Teenagers dunked on 8-foot basketball hoops, parents feasted on hot dogs and snow cones and gospel music blared from a wall of speakers in Tropicana Field’s parking lots.
While thousands buzzed around them on Monday, Destiny and Dameka Robey rested after taking in their first Martin Luther King Jr. Day parade together.
Destiny Robey carried a bright kente bag and wore a T-shirt covered with the face of activist and scholar Angela Davis.
"Good music, eventful, a lot of different shades of melanin," she said. "Just this collectiveness, this togetherness, this community, it was beautiful."
But amid all the celebration, she said, there’s plenty of work to be done. "White supremacy is still real. We still experience it on a daily basis."
Dameka Robey donned a gray hoodie reading "TRAYVON," in honor of the black teenager fatally shot in Sanford by a neighborhood watch member in 2012. She said her clothing was just another way she showed unity with other black people.
"It’s very important that we still do that today."
People from all over Tampa Bay found their own ways to show that unity at the MLK Dream Big Parade.
Kids, parents and grandparents huddled in puffy jackets and hoodies, lining First Avenue S in camping chairs, wheelchairs and strollers. They bounced in step with drumlines and mimicked dancers. They sang along to Stevie Wonder, Kool & the Gang, Bruno Mars and Cardi B.
Sons and daughters lunged over the railing to high-five police officers on horseback. Brothers and line brothers passed out beads and candy. Parents squeezed past bicycles and strollers to follow marching bands from Florida A&M University, Tuskegee University, Talladega College, South Carolina State University, Edward Waters College and more.
Leteia Rogers, 52, of St. Petersburg sat near Tropicana Field in a motorized wheelchair under a pink blanket, holding her grandchildren’s beads as they leaned over the fence. She loved the bands and the dance groups. At the same time, she stressed, she wanted the kids to understand whose birthday party it was.
"It’s important that they know what the celebration is about," she said.
Lisa Armstrong, 46, and Anita Richardson, 52, two St. Petersburg women and members of Nu Body and Soul Steppers, performed early in the parade and went back to watch after they were done.
"It’s a day to reflect," Richardson said. "It’s a day to give, of service, so I feel like being in the parade is giving a service."
But that doesn’t have to conflict with the fun of it.
"We showed up and showed out," she said.
Harold Bell, 55, said he likes to come to the parade to spend time with his nephew.
"It’s a blessing to come out here, see the parade without violence, celebrating his birthday."
Some 45,000 people came out, St. Petersburg police estimated. There were three minor medical calls but no arrests or other incidents.
Across the bay, in another holiday tradition, an estimated 1,000 people gathered at 6:45 a.m. in the Hilton Downtown Tampa for the 38th annual Tampa Organization of Black Affairs Leadership Breakfast.

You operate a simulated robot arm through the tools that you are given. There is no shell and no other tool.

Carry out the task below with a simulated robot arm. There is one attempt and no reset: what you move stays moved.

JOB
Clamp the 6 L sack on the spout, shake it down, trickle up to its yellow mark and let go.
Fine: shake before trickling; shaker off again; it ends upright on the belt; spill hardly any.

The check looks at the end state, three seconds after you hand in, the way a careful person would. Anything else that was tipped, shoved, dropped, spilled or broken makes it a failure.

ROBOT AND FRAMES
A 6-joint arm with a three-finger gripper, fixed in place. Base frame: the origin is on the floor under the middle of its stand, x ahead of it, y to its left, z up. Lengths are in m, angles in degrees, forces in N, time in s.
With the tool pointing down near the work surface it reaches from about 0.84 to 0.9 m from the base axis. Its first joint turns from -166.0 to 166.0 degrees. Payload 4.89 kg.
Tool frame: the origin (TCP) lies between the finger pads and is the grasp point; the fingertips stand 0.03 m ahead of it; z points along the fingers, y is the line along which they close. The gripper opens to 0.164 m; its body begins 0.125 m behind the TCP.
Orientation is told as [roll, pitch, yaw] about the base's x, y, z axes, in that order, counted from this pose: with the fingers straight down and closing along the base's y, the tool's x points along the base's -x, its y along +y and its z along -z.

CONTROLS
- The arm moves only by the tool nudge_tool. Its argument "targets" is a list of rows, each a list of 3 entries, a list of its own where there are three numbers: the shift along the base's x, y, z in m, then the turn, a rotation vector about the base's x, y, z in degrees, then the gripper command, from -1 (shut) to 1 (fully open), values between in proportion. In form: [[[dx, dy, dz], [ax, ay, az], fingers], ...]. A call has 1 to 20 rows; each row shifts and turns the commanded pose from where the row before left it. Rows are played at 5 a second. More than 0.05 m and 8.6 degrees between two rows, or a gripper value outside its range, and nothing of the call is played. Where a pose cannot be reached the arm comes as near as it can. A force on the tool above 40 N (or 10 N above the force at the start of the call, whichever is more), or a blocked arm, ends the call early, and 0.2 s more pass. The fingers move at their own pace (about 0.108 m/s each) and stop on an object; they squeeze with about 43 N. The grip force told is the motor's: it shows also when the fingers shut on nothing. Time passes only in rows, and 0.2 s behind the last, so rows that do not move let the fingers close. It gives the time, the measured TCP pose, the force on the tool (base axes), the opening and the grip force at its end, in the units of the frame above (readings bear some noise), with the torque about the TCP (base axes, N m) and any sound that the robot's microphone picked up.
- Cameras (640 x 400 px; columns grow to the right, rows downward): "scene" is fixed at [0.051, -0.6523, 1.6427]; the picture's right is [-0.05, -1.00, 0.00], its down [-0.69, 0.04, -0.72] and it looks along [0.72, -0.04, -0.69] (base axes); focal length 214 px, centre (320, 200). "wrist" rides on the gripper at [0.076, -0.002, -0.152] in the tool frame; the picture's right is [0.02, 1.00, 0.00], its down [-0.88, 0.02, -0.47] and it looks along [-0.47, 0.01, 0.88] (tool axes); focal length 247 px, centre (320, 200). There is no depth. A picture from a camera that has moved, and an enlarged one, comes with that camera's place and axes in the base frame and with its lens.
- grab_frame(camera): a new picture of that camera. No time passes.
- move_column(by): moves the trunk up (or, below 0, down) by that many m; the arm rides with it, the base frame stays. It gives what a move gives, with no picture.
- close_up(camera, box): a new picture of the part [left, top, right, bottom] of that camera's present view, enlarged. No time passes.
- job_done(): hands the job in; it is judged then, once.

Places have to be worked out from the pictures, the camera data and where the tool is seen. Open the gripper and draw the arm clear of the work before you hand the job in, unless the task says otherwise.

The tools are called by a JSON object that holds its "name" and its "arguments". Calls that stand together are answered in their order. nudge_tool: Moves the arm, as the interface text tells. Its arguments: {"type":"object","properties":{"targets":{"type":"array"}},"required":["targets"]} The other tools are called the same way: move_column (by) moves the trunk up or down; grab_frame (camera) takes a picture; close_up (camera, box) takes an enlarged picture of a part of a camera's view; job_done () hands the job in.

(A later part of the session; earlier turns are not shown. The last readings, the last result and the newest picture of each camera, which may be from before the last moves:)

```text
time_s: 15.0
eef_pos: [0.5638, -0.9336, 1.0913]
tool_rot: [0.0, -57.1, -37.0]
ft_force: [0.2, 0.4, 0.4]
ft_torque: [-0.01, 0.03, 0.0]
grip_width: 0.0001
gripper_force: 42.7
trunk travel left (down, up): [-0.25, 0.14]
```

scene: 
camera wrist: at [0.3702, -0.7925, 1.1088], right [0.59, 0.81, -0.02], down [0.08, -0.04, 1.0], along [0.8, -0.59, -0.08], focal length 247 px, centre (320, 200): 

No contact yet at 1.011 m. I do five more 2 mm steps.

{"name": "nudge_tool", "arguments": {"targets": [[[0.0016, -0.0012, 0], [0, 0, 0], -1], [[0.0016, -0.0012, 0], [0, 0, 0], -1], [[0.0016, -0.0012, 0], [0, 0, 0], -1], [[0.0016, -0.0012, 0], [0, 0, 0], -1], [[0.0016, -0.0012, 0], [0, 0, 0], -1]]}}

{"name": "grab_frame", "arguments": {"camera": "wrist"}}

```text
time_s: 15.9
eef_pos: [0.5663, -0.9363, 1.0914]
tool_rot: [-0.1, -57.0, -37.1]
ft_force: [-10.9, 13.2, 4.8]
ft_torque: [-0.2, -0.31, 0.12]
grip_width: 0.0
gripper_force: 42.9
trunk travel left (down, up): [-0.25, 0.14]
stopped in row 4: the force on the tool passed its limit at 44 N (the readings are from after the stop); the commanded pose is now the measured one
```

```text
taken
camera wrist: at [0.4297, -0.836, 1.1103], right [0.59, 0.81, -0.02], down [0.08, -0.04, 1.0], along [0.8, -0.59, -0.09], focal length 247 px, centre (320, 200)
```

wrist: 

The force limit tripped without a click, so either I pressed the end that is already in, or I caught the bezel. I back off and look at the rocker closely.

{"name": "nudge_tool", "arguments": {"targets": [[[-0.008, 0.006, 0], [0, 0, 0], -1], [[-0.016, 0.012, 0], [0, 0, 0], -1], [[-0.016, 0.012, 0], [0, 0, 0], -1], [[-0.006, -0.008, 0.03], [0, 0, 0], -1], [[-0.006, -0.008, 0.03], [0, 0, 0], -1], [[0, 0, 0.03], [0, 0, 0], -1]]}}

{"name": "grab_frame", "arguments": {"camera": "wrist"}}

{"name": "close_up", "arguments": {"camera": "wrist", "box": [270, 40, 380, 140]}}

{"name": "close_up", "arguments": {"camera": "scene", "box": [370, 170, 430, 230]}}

The first breakfast was held in 1979, when neither Florida nor the nation recognized King’s birthday as a holiday, so it required an early start so attendees could go to work. Though the third Monday in January is now a holiday, the breakfast continues its early start as a reminder of the fight to recognize King’s legacy.
The Rev. Janae Pitts-Murdock of Fayetteville, Ark., delivered the keynote, issuing a call to action and noting that the "alarm sounding in our country" is not heard by everyone.
"There are people sleeping comfortable in their affluence and their apathy," Pitts-Murdock said. "They are unaware at best, unmoved at worst."
She detailed the discouraging challenges facing African-Americans and the nation as a whole, but also celebrated that they’re not alone in fighting for racial equality. "There are conscious and courageous persons who have never felt the pains of racial prejudice or economic alienation, yet you choose your privilege and your influence for the betterment of humankind."
She encouraged the audience to recognize that King’s legacy isn’t about sentimentality and nostalgia, but about action — and she challenged Tampa to focus on education, economic empowerment, entrepreneurship and a "self-love that defies the anti-black rhetoric seeping from national platforms."
Times columnist Ernest Hooper contributed to this report.